Collected material ▸
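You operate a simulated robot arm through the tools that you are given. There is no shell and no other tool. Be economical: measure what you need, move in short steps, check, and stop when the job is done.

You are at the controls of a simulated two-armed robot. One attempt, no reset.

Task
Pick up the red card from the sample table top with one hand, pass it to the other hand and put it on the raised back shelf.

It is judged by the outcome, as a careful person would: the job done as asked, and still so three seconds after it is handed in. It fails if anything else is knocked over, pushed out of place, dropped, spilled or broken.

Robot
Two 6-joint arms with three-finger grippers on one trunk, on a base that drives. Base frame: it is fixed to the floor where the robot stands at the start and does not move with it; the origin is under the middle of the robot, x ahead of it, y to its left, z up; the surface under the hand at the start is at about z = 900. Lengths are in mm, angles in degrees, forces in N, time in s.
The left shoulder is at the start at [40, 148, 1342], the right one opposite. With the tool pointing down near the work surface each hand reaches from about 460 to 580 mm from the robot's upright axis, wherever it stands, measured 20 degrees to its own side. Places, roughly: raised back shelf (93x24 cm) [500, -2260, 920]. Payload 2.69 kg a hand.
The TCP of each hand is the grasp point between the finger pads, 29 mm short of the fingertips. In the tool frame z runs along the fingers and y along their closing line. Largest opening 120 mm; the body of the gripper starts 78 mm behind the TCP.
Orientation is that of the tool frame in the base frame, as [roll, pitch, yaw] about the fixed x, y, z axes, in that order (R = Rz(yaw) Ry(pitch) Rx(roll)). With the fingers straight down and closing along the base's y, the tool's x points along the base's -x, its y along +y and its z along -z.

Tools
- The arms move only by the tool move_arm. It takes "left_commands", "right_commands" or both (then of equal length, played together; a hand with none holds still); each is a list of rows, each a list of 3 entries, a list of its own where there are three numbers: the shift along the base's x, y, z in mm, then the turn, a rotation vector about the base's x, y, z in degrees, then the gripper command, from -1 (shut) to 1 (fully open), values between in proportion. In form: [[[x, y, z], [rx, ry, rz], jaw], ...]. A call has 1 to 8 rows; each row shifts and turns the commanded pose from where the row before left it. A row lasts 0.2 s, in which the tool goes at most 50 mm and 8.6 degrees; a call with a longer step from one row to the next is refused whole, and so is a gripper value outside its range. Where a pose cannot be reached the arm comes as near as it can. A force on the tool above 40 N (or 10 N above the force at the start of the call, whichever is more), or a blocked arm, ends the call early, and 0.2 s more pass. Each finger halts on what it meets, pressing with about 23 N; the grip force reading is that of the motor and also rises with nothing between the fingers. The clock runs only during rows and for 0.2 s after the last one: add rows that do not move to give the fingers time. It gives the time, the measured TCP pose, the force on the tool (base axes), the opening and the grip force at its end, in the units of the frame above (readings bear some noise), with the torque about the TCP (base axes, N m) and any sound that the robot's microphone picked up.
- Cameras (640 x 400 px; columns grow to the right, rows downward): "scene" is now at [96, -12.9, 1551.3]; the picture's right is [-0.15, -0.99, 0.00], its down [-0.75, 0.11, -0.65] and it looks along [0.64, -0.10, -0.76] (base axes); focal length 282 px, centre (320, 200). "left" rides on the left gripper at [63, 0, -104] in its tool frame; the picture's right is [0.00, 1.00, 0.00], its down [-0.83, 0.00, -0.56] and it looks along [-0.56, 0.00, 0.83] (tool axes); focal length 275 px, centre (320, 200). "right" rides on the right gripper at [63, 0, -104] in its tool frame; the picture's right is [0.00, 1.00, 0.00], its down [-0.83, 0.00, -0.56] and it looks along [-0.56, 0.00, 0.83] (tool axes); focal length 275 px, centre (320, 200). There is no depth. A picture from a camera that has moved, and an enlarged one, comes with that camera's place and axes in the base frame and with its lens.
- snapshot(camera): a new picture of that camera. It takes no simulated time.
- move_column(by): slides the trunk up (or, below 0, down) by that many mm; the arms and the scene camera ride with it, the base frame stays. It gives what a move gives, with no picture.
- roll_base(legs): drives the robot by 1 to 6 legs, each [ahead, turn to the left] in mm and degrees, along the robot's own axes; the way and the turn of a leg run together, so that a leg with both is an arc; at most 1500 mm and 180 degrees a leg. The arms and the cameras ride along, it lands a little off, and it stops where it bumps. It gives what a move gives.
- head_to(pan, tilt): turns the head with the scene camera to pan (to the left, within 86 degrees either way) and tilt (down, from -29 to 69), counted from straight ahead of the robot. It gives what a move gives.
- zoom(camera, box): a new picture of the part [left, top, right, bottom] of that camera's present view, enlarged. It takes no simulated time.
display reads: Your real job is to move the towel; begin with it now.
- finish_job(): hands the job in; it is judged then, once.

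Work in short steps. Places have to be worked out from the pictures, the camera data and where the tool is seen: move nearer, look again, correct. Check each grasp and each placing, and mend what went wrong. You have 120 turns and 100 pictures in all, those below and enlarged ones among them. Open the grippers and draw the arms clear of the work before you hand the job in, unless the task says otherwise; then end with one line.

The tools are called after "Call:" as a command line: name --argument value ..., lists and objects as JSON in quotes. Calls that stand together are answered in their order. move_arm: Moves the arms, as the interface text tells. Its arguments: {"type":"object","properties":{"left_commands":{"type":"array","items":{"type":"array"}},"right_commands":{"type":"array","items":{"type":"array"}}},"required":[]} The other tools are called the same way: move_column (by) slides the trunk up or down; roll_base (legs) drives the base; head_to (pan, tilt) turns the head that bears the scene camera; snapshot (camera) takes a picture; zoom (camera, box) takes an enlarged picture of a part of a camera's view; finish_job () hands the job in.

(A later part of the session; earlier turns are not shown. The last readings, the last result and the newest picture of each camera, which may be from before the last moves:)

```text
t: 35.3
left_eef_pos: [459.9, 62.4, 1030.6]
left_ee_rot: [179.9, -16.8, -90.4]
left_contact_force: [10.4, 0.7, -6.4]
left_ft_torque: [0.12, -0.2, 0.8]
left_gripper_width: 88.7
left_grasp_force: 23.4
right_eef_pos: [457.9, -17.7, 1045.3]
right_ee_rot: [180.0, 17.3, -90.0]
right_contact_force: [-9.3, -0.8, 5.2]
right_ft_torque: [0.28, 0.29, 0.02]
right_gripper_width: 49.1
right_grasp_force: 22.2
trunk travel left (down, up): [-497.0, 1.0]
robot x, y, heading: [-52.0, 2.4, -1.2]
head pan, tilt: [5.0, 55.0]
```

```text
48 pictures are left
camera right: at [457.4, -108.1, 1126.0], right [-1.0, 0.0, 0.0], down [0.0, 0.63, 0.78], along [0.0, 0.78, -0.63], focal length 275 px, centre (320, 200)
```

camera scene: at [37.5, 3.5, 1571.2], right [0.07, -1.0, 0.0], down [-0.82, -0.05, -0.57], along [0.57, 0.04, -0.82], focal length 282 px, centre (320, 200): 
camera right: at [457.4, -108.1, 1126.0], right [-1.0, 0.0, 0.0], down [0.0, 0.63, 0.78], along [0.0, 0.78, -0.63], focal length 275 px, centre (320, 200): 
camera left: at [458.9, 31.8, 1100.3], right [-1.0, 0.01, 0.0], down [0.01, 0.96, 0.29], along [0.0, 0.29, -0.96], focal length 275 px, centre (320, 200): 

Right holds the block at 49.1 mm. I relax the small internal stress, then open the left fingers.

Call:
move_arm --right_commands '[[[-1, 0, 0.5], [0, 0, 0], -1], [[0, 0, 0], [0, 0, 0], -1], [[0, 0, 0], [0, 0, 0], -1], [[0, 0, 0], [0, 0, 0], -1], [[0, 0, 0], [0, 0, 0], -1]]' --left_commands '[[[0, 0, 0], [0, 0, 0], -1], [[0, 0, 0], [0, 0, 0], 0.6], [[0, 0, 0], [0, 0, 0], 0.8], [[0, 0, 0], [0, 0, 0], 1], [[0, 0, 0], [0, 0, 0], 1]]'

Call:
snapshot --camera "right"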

Description of the task ▸ Say how many lines contain "slides", and give nothing but that number.

Written answer ▸ 2